Given passage:
The bankruptcy court eventually entered a summary judgment order adverse to Marsil Bishay as Trustee of the Alpha & Omega Trust and determined that she had no interest in the Property. The Trustee obtained a default judgment resolving the claims against The Rock of Ages and entered into a settlement agreement with Chase. The resolution of the Chase claims also resolved all claims against Cal Recon, as Cal Recon was sued only as the trustee under the WaMu Trust Deed.

Thus, as of the trial date, the only unresolved issues pertained to Joseph’s claim based on the alleged priority of the Bishay Trust Deed. [5] Originally, the Trustee also objected to Joseph’s claim, but the Trustee abandoned this issue before trial.

Prior to the trial, the Trustee and Joseph entered into a Pre-Trial Order and agreed, among other things, on the following facts:

18. Joseph Bishay testified in his deposition that on an unknown date, he subordinated his trust deed to the Washington Mutual Deed of trust. The subordination agreement was not recorded and has not been found. . . . 21. Joseph Bishay has testified that he understood that his deed of trust was in second position, behind the new deed of trust obtained by Marsil Bishay, in favor of Washington Mutual. 22. Prior to the recordation of his deed of trust, Joseph Bishay understood that Marsil Bishay intended to obtain a loan against [the Property], and that such deed of trust would be in first position. 23. Marsil Bishay negotiated and obtained the subordination of Joseph Bishay’s deed of trust to the new deed of trust issued to WAMU against the [Property].

Raw data:

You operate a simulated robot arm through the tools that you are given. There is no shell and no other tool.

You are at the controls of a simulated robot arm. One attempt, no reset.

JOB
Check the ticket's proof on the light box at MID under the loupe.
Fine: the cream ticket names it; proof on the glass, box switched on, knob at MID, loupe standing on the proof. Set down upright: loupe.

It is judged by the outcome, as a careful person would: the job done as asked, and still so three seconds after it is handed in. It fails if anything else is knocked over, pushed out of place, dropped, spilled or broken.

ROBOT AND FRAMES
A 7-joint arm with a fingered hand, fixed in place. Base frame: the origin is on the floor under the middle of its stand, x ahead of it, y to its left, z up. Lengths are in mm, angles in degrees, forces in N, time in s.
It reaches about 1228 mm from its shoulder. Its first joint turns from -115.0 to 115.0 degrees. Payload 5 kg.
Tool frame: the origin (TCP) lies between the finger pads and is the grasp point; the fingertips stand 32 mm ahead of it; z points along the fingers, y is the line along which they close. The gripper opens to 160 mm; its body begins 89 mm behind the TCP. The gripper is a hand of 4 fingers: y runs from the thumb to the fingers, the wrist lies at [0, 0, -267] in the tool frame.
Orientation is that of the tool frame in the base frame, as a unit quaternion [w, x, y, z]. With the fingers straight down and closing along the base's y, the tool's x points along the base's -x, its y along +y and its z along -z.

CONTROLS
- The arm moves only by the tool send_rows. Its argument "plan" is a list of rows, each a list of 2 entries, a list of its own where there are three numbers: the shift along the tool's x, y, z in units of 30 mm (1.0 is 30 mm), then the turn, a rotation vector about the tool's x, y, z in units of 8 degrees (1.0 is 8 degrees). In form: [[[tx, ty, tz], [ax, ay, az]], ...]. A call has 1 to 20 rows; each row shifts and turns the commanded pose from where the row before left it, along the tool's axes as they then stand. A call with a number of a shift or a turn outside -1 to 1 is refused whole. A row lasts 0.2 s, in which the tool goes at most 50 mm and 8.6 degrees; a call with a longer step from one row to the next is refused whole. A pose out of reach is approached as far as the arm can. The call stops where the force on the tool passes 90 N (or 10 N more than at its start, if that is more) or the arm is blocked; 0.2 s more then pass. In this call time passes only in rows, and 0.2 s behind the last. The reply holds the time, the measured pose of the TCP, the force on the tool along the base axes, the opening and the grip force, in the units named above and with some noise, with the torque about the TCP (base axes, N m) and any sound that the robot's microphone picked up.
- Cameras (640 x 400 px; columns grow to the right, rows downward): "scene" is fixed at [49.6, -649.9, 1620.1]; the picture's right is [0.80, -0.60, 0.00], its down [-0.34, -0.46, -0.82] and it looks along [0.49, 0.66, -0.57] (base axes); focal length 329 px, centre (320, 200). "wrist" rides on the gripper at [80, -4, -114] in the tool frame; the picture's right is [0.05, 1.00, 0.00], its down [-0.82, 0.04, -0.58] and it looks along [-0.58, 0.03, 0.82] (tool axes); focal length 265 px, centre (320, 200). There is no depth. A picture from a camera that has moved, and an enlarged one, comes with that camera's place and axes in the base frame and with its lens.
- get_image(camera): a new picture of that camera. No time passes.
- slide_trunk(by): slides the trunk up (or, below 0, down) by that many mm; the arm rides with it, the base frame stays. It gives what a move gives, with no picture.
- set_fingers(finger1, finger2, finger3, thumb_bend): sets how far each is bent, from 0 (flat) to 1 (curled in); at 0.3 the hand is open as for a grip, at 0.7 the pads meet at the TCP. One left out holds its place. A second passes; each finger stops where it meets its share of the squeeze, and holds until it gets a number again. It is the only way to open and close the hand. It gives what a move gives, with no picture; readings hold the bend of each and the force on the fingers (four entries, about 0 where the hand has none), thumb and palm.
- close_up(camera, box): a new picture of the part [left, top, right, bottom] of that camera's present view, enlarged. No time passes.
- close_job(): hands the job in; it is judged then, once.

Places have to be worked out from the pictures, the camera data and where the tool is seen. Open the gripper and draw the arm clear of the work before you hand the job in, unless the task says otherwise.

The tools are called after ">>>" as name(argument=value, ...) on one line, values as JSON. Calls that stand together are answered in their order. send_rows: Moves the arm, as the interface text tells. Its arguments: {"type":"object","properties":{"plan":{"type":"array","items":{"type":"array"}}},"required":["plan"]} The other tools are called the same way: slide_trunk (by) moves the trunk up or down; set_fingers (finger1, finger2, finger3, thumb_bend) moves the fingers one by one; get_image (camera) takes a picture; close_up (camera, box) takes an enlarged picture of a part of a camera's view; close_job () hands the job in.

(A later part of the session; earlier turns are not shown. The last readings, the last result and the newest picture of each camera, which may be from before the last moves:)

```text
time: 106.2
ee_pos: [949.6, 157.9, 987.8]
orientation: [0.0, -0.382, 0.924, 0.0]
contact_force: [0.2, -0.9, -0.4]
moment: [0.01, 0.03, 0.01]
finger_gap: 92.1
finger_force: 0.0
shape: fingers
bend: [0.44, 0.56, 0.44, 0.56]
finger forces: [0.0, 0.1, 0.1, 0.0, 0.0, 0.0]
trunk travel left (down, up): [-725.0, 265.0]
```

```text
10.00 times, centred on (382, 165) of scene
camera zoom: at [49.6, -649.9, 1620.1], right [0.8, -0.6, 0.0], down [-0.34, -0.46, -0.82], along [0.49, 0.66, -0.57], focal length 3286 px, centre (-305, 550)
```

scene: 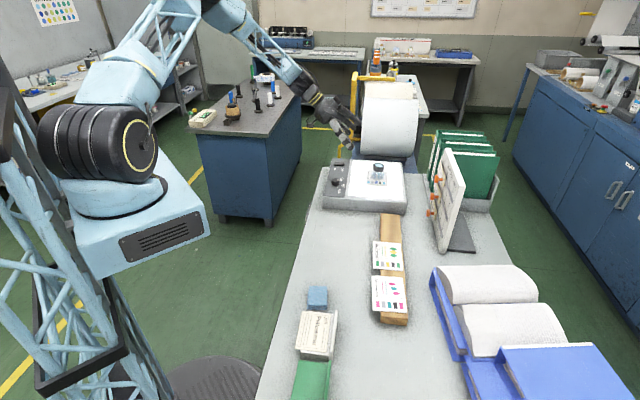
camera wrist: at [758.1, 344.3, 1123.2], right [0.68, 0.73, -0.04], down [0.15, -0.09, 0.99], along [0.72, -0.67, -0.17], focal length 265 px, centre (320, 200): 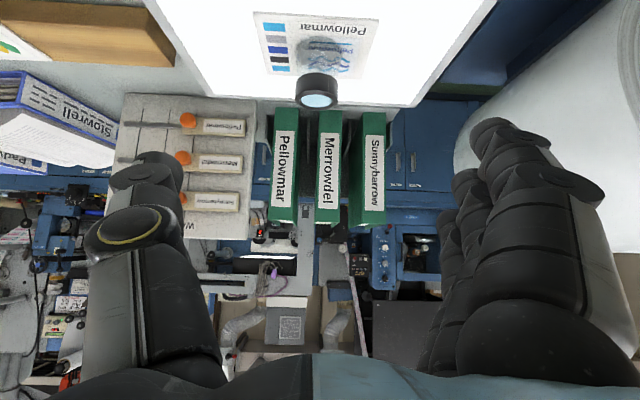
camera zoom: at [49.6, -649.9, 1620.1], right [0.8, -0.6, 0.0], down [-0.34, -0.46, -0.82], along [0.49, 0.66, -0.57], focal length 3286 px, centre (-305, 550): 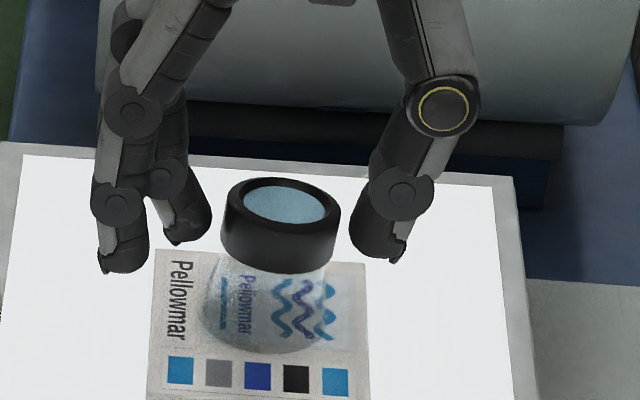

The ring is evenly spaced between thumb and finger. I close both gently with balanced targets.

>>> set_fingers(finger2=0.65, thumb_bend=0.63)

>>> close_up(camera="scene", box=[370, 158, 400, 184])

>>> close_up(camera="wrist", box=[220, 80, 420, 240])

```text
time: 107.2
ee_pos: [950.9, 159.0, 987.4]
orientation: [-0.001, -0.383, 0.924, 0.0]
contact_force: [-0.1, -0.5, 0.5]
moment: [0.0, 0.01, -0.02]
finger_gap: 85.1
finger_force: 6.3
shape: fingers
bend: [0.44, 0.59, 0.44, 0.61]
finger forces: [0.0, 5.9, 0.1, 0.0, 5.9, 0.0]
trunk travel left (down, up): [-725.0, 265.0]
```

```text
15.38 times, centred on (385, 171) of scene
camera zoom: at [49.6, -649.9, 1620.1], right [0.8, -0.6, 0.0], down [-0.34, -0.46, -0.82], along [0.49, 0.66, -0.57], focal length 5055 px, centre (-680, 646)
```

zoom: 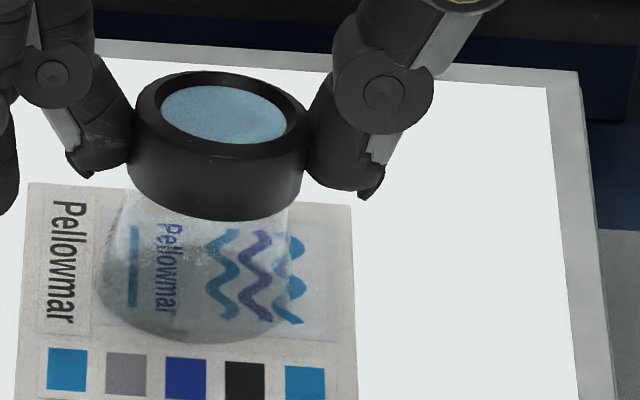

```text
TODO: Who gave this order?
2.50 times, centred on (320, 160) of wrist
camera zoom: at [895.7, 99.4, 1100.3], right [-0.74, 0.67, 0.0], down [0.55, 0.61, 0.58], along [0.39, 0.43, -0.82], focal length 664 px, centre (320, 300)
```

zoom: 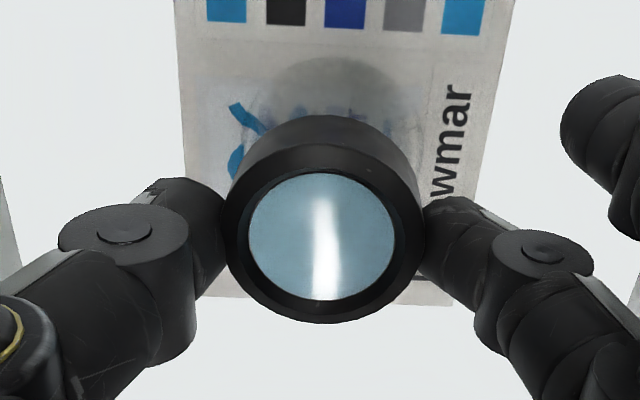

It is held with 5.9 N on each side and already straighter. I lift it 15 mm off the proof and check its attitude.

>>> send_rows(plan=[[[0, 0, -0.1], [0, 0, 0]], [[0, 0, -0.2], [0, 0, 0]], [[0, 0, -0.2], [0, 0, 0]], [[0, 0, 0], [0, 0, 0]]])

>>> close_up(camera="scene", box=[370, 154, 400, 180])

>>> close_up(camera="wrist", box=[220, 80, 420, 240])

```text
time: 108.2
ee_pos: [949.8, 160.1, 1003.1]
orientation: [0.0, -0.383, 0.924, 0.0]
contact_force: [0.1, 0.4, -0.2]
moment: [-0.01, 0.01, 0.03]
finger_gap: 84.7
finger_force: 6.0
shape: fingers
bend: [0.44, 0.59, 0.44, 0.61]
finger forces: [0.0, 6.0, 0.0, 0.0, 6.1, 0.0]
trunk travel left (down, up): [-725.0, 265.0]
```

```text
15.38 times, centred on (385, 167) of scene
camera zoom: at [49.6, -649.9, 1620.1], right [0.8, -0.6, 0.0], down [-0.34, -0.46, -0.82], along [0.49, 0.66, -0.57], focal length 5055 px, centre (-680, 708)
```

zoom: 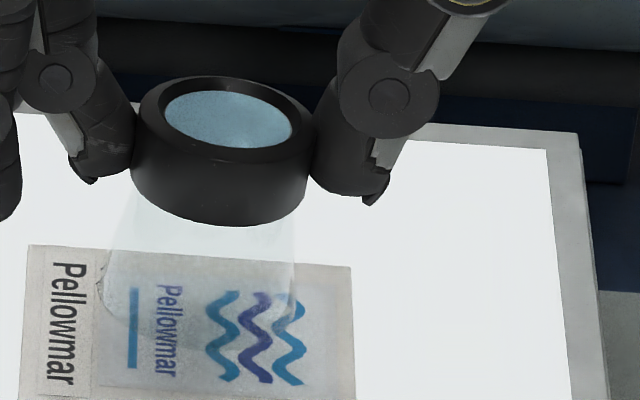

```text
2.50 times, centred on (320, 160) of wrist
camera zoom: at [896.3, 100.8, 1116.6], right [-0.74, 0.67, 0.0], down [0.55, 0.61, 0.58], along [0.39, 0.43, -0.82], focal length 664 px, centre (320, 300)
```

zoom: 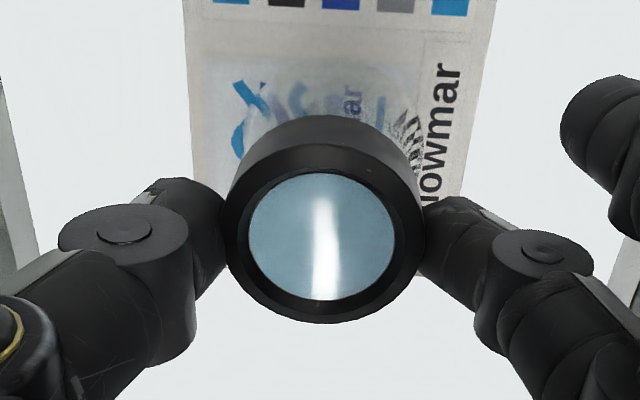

Requirement:
Set down the given passage as it stands from "18. Joseph Bishay" to "against the [Property].", and nothing more.

Task output:
18. Joseph Bishay testified in his deposition that on an unknown date, he subordinated his trust deed to the Washington Mutual Deed of trust. The subordination agreement was not recorded and has not been found. . . . 21. Joseph Bishay has testified that he understood that his deed of trust was in second position, behind the new deed of trust obtained by Marsil Bishay, in favor of Washington Mutual. 22. Prior to the recordation of his deed of trust, Joseph Bishay understood that Marsil Bishay intended to obtain a loan against [the Property], and that such deed of trust would be in first position. 23. Marsil Bishay negotiated and obtained the subordination of Joseph Bishay’s deed of trust to the new deed of trust issued to WAMU against the [Property].